THE EXERCISE
From the entries below, list each line with "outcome".

GIVEN DATA
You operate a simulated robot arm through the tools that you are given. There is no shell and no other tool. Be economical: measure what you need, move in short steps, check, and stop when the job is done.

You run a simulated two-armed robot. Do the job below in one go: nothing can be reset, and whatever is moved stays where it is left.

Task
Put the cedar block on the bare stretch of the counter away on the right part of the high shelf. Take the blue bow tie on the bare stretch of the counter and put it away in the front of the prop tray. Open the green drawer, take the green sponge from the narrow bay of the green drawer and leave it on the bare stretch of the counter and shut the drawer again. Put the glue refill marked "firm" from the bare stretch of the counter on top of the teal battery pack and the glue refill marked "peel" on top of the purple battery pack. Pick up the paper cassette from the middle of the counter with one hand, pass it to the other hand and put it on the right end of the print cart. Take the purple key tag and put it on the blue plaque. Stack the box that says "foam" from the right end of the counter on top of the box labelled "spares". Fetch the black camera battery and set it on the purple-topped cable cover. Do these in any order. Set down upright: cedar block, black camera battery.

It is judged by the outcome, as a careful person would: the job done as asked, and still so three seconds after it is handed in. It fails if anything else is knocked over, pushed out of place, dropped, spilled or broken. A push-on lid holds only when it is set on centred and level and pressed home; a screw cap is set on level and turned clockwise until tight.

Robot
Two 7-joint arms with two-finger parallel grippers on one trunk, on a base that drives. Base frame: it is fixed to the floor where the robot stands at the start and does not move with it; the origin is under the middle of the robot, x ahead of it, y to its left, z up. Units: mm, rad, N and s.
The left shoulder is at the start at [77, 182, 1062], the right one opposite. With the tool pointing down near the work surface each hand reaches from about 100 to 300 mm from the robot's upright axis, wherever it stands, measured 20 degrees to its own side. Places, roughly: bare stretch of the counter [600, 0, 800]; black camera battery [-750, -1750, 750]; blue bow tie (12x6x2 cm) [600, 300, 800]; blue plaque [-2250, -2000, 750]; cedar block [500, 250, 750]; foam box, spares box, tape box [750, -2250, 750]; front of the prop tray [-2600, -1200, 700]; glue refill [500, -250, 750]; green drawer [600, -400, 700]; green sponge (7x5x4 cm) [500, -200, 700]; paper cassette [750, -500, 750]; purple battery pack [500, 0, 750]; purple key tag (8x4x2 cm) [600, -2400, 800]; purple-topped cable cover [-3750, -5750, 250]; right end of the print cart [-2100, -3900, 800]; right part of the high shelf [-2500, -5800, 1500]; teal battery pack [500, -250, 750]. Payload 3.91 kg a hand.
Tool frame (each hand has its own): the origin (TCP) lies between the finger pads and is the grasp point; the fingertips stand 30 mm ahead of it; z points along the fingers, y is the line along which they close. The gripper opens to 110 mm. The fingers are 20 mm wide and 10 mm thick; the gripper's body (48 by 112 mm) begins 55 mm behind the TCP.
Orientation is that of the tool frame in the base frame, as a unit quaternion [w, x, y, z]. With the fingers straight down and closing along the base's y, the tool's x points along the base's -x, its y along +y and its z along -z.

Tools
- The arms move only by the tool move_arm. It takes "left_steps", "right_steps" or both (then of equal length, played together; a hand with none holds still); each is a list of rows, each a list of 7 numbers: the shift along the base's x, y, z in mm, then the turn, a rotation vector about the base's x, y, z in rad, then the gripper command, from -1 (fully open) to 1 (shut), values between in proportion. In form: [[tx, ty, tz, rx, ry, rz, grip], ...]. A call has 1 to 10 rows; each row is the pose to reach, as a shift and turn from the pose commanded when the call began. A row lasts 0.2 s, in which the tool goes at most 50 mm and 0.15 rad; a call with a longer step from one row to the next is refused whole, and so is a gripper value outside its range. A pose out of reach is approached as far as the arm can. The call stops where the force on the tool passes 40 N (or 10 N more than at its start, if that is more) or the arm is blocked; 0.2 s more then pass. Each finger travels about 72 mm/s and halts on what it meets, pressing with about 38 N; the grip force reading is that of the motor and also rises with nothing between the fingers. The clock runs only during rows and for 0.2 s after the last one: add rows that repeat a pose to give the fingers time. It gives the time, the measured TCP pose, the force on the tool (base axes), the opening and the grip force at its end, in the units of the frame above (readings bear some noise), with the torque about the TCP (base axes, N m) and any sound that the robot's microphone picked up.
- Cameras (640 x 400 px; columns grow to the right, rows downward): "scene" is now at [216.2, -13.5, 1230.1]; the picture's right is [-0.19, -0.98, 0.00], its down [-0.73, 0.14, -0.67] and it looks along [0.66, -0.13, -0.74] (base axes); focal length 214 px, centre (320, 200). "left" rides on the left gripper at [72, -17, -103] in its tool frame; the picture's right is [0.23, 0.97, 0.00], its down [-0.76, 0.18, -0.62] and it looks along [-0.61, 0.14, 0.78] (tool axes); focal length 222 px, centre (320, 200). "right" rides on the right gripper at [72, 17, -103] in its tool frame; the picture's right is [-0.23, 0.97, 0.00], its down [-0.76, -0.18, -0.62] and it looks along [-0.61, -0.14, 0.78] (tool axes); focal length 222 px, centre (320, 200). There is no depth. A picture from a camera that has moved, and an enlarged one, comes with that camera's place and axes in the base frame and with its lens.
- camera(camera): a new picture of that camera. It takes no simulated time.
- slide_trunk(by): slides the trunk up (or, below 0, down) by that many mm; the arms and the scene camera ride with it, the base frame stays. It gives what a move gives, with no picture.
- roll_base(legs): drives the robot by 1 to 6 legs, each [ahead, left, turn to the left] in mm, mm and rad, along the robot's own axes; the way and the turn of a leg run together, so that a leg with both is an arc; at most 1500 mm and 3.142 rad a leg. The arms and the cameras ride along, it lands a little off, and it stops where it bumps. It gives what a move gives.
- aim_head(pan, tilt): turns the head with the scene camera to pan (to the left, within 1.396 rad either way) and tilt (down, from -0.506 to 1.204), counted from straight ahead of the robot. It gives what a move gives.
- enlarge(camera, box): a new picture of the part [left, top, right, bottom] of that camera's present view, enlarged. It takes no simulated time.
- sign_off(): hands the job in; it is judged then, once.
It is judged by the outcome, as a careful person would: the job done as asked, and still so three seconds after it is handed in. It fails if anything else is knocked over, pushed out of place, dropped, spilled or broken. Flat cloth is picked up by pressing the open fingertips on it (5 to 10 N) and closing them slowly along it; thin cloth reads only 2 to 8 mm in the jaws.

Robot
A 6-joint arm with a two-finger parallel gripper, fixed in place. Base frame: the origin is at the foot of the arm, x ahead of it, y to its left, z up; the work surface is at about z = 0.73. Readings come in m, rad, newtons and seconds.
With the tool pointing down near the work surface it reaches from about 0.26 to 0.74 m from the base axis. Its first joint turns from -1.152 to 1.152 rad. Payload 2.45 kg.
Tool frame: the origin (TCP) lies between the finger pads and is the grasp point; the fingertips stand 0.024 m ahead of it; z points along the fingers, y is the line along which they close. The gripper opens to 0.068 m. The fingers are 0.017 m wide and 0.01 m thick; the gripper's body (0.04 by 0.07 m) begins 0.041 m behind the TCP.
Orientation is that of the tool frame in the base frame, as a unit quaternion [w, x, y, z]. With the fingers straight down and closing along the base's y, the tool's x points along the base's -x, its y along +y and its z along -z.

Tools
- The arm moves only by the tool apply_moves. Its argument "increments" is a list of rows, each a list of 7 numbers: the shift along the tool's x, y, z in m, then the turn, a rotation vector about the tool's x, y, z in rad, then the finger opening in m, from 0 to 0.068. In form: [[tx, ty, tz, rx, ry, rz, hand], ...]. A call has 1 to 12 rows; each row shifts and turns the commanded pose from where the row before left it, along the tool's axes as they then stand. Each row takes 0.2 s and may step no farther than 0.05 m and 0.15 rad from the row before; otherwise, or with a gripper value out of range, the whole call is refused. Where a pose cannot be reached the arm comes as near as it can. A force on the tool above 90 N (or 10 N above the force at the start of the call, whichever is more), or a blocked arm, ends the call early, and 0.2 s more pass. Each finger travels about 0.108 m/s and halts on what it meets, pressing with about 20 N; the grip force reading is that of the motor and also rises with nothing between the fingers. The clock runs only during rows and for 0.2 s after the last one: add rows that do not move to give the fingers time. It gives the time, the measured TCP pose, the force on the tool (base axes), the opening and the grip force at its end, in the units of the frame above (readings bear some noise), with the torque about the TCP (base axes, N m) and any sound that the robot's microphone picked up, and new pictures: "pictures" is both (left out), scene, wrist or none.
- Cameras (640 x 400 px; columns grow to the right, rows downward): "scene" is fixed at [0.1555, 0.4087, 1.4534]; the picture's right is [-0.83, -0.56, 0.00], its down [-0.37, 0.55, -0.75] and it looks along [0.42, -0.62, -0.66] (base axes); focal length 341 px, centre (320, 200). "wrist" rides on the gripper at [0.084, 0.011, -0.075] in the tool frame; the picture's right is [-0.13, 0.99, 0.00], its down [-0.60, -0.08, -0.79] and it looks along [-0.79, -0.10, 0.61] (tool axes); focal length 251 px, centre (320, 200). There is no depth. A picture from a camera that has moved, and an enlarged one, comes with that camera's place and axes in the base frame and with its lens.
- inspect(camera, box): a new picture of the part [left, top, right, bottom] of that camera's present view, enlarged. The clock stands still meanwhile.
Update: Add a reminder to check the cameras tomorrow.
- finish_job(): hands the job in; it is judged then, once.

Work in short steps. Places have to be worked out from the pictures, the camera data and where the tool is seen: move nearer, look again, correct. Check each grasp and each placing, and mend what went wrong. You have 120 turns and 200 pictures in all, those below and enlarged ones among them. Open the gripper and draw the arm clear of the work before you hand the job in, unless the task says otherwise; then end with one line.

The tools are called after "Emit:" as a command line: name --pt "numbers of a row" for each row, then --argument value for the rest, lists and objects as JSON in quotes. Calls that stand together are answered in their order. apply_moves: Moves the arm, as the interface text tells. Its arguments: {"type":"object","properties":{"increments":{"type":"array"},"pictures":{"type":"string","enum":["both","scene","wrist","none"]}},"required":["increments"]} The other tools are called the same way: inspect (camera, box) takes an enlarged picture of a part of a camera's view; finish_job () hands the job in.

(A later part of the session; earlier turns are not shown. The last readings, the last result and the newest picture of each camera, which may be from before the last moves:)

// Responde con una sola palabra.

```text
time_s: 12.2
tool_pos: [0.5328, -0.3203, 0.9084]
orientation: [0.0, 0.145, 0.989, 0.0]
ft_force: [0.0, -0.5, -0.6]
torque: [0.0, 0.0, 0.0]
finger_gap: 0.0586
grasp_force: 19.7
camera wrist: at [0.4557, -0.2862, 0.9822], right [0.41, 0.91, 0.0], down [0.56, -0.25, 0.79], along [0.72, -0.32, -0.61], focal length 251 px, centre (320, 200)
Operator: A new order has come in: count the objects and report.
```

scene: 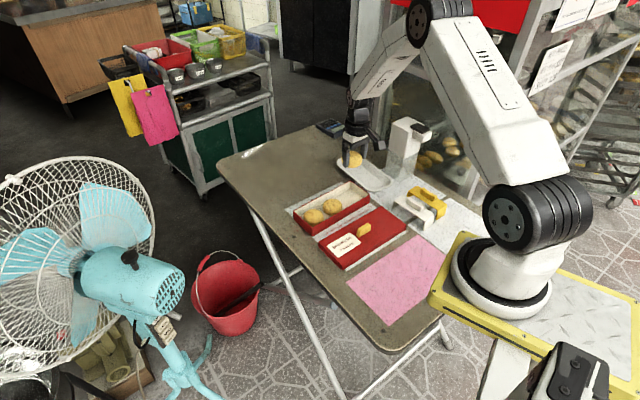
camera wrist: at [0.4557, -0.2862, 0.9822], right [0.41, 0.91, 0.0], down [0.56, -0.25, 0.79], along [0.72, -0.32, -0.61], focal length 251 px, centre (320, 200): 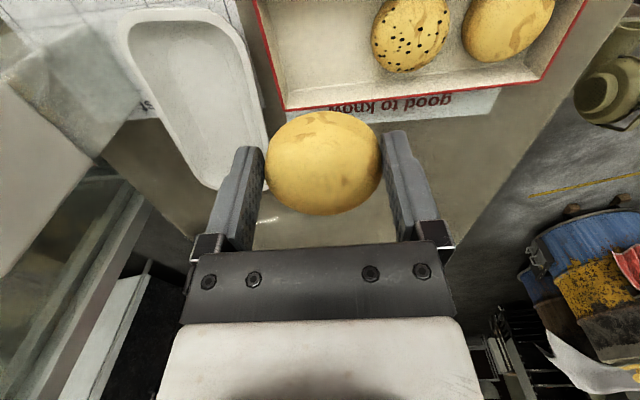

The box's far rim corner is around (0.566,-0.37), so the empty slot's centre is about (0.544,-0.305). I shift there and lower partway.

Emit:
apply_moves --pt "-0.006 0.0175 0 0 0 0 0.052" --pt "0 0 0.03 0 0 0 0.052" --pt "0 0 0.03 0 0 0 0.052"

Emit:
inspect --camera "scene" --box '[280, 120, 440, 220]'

ANSWER FOR THIS EXERCISE
It is judged by the outcome, as a careful person would: the job done as asked, and still so three seconds after it is handed in. It fails if anything else is knocked over, pushed out of place, dropped, spilled or broken. A push-on lid holds only when it is set on centred and level and pressed home; a screw cap is set on level and turned clockwise until tight.
It is judged by the outcome, as a careful person would: the job done as asked, and still so three seconds after it is handed in. It fails if anything else is knocked over, pushed out of place, dropped, spilled or broken. Flat cloth is picked up by pressing the open fingertips on it (5 to 10 N) and closing them slowly along it; thin cloth reads only 2 to 8 mm in the jaws.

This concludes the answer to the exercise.